Kerala High Court Upholds Government's Land Transfer Decision in Munnar
The Kerala High Court has delivered a significant verdict, upholding the state government's decision to bifurcate and transfer a portion of land in Munnar currently occupied by the Milma chilling plant. This ruling clears the path for the allocation of 130 cents from a two-acre plot to the Kerala State Livestock Development Board, earmarked for a new central government scheme.
Legal Challenge Dismissed by the Bench
A bench presided over by Justice C Jayachandran issued the order while dismissing a petition filed by the Ernakulam Regional Co-operative Milk Producers' Union. The union had legally contested the government's land transfer order dated June 11, 2025, arguing that a 99-year lease granted to the Kerala Co-operative Milk Marketing Federation (Milma) over the land could not be revoked and resumed in the manner specified by the impugned order.
Government's Counterarguments and Legal Basis
The government strongly opposed the union's contentions, presenting several key arguments. Authorities asserted that there was no concluded lease as claimed by the union. Furthermore, it was argued that the chilling plant at Munnar, situated on the two-acre plot, had not been formally transferred to the union, and its mere possession could be revoked and resumed for a central government scheme.

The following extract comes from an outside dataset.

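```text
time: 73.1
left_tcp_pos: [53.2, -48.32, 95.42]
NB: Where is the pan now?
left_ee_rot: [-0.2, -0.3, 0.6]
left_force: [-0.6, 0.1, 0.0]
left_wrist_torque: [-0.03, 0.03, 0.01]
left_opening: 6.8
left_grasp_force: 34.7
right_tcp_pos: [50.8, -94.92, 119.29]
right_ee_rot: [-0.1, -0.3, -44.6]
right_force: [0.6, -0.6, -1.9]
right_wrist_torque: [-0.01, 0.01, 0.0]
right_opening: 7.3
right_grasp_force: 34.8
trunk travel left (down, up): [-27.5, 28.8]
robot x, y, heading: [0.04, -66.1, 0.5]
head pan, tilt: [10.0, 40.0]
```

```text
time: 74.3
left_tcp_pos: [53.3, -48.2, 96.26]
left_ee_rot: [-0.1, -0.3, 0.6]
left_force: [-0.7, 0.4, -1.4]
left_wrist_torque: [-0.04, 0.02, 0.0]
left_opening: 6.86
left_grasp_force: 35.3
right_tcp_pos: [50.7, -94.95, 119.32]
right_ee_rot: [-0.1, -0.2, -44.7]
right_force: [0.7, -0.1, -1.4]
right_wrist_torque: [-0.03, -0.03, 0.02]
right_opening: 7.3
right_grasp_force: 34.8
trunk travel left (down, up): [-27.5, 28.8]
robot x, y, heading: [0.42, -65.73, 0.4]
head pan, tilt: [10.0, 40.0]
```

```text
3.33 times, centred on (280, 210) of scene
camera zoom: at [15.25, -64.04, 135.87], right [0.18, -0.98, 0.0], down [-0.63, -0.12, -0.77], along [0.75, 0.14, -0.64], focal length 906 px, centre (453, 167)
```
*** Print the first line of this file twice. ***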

The historical context reveals that the two acres of puramboke land in KDH Village were originally transferred to the then dairy development department in 1969 specifically for establishing a milk chilling plant. The government also highlighted that the impugned order permits Milma to retain 70 cents of the land for its ongoing operations, including use as a marketing hub and training center currently managed by the union. This retained portion notably includes the old chilling plant building.
Court's Observations and Legal Reasoning
The High Court meticulously examined the legal framework governing the case. It noted that Rule 15(4) of the Kerala Land Assignment Rules, 1964, empowers the competent authority to terminate a lease after providing 60 days' written notice to the assignee if the land is required for government or public purposes.
The court further observed that since the land in question is government land given on lease, it falls under the jurisdiction of the Kerala Government Land Assignment Act and the Rules established thereunder. Additionally, the HC acknowledged that the government had satisfactorily demonstrated the necessity of using the land for the board, which constitutes a valid public purpose.
Importantly, the court emphasized that only 130 cents of the leased land is being resumed, while the petitioner is permitted to retain 70 cents for its operational needs. Taking into account the continuous meetings and deliberations held with the petitioner, the HC found that sufficient notice had indeed been given, aligning with legal requirements.
Conclusion and Implications
After thorough consideration of all arguments and legal provisions, the Kerala High Court concluded that the government's actions were legally sound and in the public interest. Consequently, the petition was dismissed, affirming the state's authority to reallocate the land for the central government scheme through the Livestock Development Board. This ruling underscores the balance between existing leasehold interests and overarching public purposes in land utilization decisions.